Most of my life I have attended or served at a small church. Even when I moved to the city, I never attended church with an average attendance of more than 300 — what I would personally consider a large church. That's why I picked up Small Church Essentials: Field-Tested Principles for Leading a Healthy Congregation of Under 250 by Karl Vaters.
Many books today talk about how to grow your church. The point of Small Church Essentials is not to try to make your small church bigger, but to make your small church healthy. The book’s first section establishes the fact that small does not equal broken. Sure, there are plenty of bad reasons why a church might stay small (and he does address those), but Vaters focuses on many reasonable, good, and strategic reasons churches stay small.
The second section helps readers see what makes small churches — every small church — unique. These factors can explain why church growth principles don’t necessarily apply to every church or result in numerical growth. Big fluctuations in attendance and giving are more common in small churches. Individuals can have a greater impact on church dynamics.
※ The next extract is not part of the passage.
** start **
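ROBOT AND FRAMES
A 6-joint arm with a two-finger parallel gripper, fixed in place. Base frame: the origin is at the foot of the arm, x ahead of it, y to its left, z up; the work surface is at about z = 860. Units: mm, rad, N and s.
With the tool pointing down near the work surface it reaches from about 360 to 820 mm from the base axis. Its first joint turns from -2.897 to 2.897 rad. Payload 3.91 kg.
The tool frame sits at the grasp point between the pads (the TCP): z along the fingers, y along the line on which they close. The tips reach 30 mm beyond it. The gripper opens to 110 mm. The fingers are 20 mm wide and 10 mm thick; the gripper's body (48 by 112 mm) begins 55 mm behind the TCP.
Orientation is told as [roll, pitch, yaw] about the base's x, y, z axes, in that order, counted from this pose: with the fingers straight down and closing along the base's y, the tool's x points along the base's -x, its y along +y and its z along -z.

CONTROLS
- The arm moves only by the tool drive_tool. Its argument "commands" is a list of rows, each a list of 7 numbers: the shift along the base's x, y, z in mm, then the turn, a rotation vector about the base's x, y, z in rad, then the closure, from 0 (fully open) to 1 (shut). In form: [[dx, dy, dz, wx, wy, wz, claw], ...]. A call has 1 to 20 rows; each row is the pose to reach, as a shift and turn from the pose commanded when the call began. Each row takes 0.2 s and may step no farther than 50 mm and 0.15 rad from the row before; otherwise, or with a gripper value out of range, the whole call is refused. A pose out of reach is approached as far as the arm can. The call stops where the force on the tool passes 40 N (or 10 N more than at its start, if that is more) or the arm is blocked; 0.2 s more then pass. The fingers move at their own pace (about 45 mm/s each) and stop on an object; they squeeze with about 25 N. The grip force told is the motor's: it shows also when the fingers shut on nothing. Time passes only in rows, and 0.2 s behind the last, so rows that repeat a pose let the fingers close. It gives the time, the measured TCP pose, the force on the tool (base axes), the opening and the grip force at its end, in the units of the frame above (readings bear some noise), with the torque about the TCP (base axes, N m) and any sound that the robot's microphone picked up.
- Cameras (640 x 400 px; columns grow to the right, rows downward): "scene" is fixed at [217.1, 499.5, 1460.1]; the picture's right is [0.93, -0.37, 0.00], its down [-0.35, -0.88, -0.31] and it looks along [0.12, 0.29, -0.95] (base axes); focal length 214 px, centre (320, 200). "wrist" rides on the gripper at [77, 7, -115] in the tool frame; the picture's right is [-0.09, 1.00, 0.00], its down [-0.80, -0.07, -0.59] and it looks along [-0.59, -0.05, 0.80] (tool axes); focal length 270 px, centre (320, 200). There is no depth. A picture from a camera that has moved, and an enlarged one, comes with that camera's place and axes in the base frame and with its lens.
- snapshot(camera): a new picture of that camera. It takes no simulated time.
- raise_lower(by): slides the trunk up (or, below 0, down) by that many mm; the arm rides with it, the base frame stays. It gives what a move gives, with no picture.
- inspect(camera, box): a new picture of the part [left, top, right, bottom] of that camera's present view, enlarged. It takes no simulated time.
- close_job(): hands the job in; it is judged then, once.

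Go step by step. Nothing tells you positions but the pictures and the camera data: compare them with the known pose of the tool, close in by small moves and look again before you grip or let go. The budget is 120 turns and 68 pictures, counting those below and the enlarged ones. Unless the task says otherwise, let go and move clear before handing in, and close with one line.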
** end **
All that considered, small churches can still have problems, and Vaters dedicates the largest section of the book to tackling those issues and breathing new life into your small church. He doesn’t promise that these strategies will result in growth, though they may. Rather, addressing issues and operating within the reality of a small church’s context can lead to churches (and their leaders) identifying what they’re good at and embracing their unique giftedness and calling. Vaters concludes with some practical guidance on some small church practices that can make a small church a great church.
All in all, this is exactly the kind of book I was looking for as a small church pastor. I was encouraged and reminded that some aspects of small church life needn’t be a source of frustration. I’m discussing some of these principles with leaders in my church, and I can already tell people are getting more excited about leading.
Note: I received a free copy of this book from the publisher. I requested it myself and was not required to write a positive review.